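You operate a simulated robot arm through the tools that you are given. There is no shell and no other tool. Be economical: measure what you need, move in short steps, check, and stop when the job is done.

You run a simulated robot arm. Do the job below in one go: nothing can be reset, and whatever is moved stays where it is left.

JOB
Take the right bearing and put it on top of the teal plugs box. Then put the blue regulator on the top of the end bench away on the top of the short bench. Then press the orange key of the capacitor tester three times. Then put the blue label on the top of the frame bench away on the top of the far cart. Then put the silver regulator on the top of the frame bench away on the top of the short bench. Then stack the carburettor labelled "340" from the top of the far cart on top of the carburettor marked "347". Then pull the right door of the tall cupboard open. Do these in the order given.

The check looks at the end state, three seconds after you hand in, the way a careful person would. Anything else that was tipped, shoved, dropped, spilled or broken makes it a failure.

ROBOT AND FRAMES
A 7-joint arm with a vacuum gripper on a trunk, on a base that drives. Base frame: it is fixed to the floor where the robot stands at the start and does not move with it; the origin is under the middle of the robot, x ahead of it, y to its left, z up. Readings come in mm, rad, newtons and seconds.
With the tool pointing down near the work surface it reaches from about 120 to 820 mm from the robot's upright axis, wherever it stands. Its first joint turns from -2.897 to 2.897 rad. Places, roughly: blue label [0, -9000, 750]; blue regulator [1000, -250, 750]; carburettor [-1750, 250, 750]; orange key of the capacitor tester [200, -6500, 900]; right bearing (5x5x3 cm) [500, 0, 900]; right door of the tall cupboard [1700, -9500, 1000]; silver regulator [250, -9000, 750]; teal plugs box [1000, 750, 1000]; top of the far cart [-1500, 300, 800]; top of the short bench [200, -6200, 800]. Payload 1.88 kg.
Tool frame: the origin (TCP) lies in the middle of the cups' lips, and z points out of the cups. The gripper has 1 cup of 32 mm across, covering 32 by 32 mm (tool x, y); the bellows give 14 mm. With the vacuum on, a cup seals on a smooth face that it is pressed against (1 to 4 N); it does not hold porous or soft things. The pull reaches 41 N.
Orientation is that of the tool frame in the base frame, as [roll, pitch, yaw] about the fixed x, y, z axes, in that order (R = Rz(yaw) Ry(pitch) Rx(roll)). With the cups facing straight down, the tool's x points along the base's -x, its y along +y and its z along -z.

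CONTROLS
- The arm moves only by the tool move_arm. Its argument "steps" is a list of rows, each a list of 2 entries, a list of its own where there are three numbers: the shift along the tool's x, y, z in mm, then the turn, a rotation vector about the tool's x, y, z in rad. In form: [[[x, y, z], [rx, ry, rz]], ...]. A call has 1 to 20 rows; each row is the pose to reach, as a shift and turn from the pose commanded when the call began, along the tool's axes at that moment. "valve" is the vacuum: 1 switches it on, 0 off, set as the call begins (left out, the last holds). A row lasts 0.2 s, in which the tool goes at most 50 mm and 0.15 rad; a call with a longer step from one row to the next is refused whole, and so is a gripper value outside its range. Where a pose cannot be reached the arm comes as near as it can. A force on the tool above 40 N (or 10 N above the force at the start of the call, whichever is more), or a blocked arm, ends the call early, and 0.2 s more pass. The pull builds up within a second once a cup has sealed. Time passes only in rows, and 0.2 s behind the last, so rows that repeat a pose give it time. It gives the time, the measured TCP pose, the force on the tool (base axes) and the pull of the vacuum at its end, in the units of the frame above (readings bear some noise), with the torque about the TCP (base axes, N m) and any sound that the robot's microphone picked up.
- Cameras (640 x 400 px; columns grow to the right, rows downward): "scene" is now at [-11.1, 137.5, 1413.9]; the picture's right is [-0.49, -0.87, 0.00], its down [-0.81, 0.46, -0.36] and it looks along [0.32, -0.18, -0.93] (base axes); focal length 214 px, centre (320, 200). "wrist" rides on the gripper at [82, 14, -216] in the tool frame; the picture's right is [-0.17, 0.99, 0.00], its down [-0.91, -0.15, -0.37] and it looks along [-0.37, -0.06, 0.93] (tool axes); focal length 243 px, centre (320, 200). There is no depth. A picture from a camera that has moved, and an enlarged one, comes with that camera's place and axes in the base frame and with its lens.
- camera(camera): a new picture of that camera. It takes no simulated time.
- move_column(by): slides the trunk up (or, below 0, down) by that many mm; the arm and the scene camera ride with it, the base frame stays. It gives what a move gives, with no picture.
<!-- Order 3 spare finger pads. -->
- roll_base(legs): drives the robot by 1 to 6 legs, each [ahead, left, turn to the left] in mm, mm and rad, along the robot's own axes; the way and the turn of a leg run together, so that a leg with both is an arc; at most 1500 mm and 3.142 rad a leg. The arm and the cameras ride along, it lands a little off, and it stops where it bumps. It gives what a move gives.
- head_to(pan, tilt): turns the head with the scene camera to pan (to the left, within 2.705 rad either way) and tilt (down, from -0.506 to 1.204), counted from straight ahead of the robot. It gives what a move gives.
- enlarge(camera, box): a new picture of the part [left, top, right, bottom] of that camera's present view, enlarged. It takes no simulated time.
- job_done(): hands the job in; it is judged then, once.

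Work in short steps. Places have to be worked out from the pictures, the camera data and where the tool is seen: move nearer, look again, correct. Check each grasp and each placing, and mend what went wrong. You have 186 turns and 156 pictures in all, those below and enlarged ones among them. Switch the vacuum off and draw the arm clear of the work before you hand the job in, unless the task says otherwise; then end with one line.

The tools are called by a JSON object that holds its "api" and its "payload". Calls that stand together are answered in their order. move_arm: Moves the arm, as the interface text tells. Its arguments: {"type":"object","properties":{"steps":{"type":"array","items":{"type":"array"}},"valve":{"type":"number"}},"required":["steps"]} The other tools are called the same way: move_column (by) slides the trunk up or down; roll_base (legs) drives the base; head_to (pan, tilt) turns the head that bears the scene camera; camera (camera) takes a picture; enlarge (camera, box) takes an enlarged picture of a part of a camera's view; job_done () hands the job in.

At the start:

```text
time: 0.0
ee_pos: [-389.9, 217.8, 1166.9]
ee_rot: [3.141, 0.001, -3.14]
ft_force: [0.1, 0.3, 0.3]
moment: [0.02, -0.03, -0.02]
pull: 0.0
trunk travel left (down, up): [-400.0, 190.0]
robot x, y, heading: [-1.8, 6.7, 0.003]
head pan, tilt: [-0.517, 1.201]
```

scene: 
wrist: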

Task details - Repeat the data verbatim. Write them as strings in a JSON array, leaving out blank lines.

Written solution -
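[
  "You operate a simulated robot arm through the tools that you are given. There is no shell and no other tool. Be economical: measure what you need, move in short steps, check, and stop when the job is done.",
  "You run a simulated robot arm. Do the job below in one go: nothing can be reset, and whatever is moved stays where it is left.",
  "JOB",
  "Take the right bearing and put it on top of the teal plugs box. Then put the blue regulator on the top of the end bench away on the top of the short bench. Then press the orange key of the capacitor tester three times. Then put the blue label on the top of the frame bench away on the top of the far cart. Then put the silver regulator on the top of the frame bench away on the top of the short bench. Then stack the carburettor labelled \"340\" from the top of the far cart on top of the carburettor marked \"347\". Then pull the right door of the tall cupboard open. Do these in the order given.",
  "The check looks at the end state, three seconds after you hand in, the way a careful person would. Anything else that was tipped, shoved, dropped, spilled or broken makes it a failure.",
  "ROBOT AND FRAMES",
  "A 7-joint arm with a vacuum gripper on a trunk, on a base that drives. Base frame: it is fixed to the floor where the robot stands at the start and does not move with it; the origin is under the middle of the robot, x ahead of it, y to its left, z up. Readings come in mm, rad, newtons and seconds.",
  "With the tool pointing down near the work surface it reaches from about 120 to 820 mm from the robot's upright axis, wherever it stands. Its first joint turns from -2.897 to 2.897 rad. Places, roughly: blue label [0, -9000, 750]; blue regulator [1000, -250, 750]; carburettor [-1750, 250, 750]; orange key of the capacitor tester [200, -6500, 900]; right bearing (5x5x3 cm) [500, 0, 900]; right door of the tall cupboard [1700, -9500, 1000]; silver regulator [250, -9000, 750]; teal plugs box [1000, 750, 1000]; top of the far cart [-1500, 300, 800]; top of the short bench [200, -6200, 800]. Payload 1.88 kg.",
  "Tool frame: the origin (TCP) lies in the middle of the cups' lips, and z points out of the cups. The gripper has 1 cup of 32 mm across, covering 32 by 32 mm (tool x, y); the bellows give 14 mm. With the vacuum on, a cup seals on a smooth face that it is pressed against (1 to 4 N); it does not hold porous or soft things. The pull reaches 41 N.",
  "Orientation is that of the tool frame in the base frame, as [roll, pitch, yaw] about the fixed x, y, z axes, in that order (R = Rz(yaw) Ry(pitch) Rx(roll)). With the cups facing straight down, the tool's x points along the base's -x, its y along +y and its z along -z.",
  "CONTROLS",
  "- The arm moves only by the tool move_arm. Its argument \"steps\" is a list of rows, each a list of 2 entries, a list of its own where there are three numbers: the shift along the tool's x, y, z in mm, then the turn, a rotation vector about the tool's x, y, z in rad. In form: [[[x, y, z], [rx, ry, rz]], ...]. A call has 1 to 20 rows; each row is the pose to reach, as a shift and turn from the pose commanded when the call began, along the tool's axes at that moment. \"valve\" is the vacuum: 1 switches it on, 0 off, set as the call begins (left out, the last holds). A row lasts 0.2 s, in which the tool goes at most 50 mm and 0.15 rad; a call with a longer step from one row to the next is refused whole, and so is a gripper value outside its range. Where a pose cannot be reached the arm comes as near as it can. A force on the tool above 40 N (or 10 N above the force at the start of the call, whichever is more), or a blocked arm, ends the call early, and 0.2 s more pass. The pull builds up within a second once a cup has sealed. Time passes only in rows, and 0.2 s behind the last, so rows that repeat a pose give it time. It gives the time, the measured TCP pose, the force on the tool (base axes) and the pull of the vacuum at its end, in the units of the frame above (readings bear some noise), with the torque about the TCP (base axes, N m) and any sound that the robot's microphone picked up.",
  "- Cameras (640 x 400 px; columns grow to the right, rows downward): \"scene\" is now at [-11.1, 137.5, 1413.9]; the picture's right is [-0.49, -0.87, 0.00], its down [-0.81, 0.46, -0.36] and it looks along [0.32, -0.18, -0.93] (base axes); focal length 214 px, centre (320, 200). \"wrist\" rides on the gripper at [82, 14, -216] in the tool frame; the picture's right is [-0.17, 0.99, 0.00], its down [-0.91, -0.15, -0.37] and it looks along [-0.37, -0.06, 0.93] (tool axes); focal length 243 px, centre (320, 200). There is no depth. A picture from a camera that has moved, and an enlarged one, comes with that camera's place and axes in the base frame and with its lens.",
  "- camera(camera): a new picture of that camera. It takes no simulated time.",
  "- move_column(by): slides the trunk up (or, below 0, down) by that many mm; the arm and the scene camera ride with it, the base frame stays. It gives what a move gives, with no picture.",
  "<!-- Order 3 spare finger pads. -->",
  "- roll_base(legs): drives the robot by 1 to 6 legs, each [ahead, left, turn to the left] in mm, mm and rad, along the robot's own axes; the way and the turn of a leg run together, so that a leg with both is an arc; at most 1500 mm and 3.142 rad a leg. The arm and the cameras ride along, it lands a little off, and it stops where it bumps. It gives what a move gives.",
  "- head_to(pan, tilt): turns the head with the scene camera to pan (to the left, within 2.705 rad either way) and tilt (down, from -0.506 to 1.204), counted from straight ahead of the robot. It gives what a move gives.",
  "- enlarge(camera, box): a new picture of the part [left, top, right, bottom] of that camera's present view, enlarged. It takes no simulated time.",
  "- job_done(): hands the job in; it is judged then, once.",
  "Work in short steps. Places have to be worked out from the pictures, the camera data and where the tool is seen: move nearer, look again, correct. Check each grasp and each placing, and mend what went wrong. You have 186 turns and 156 pictures in all, those below and enlarged ones among them. Switch the vacuum off and draw the arm clear of the work before you hand the job in, unless the task says otherwise; then end with one line.",
  "The tools are called by a JSON object that holds its \"api\" and its \"payload\". Calls that stand together are answered in their order. move_arm: Moves the arm, as the interface text tells. Its arguments: {\"type\":\"object\",\"properties\":{\"steps\":{\"type\":\"array\",\"items\":{\"type\":\"array\"}},\"valve\":{\"type\":\"number\"}},\"required\":[\"steps\"]} The other tools are called the same way: move_column (by) slides the trunk up or down; roll_base (legs) drives the base; head_to (pan, tilt) turns the head that bears the scene camera; camera (camera) takes a picture; enlarge (camera, box) takes an enlarged picture of a part of a camera's view; job_done () hands the job in.",
  "At the start:",
  "```text",
  "time: 0.0",
  "ee_pos: [-389.9, 217.8, 1166.9]",
  "ee_rot: [3.141, 0.001, -3.14]",
  "ft_force: [0.1, 0.3, 0.3]",
  "moment: [0.02, -0.03, -0.02]",
  "pull: 0.0",
  "trunk travel left (down, up): [-400.0, 190.0]",
  "robot x, y, heading: [-1.8, 6.7, 0.003]",
  "head pan, tilt: [-0.517, 1.201]",
  "```",
  "scene: ",
  "wrist:"
]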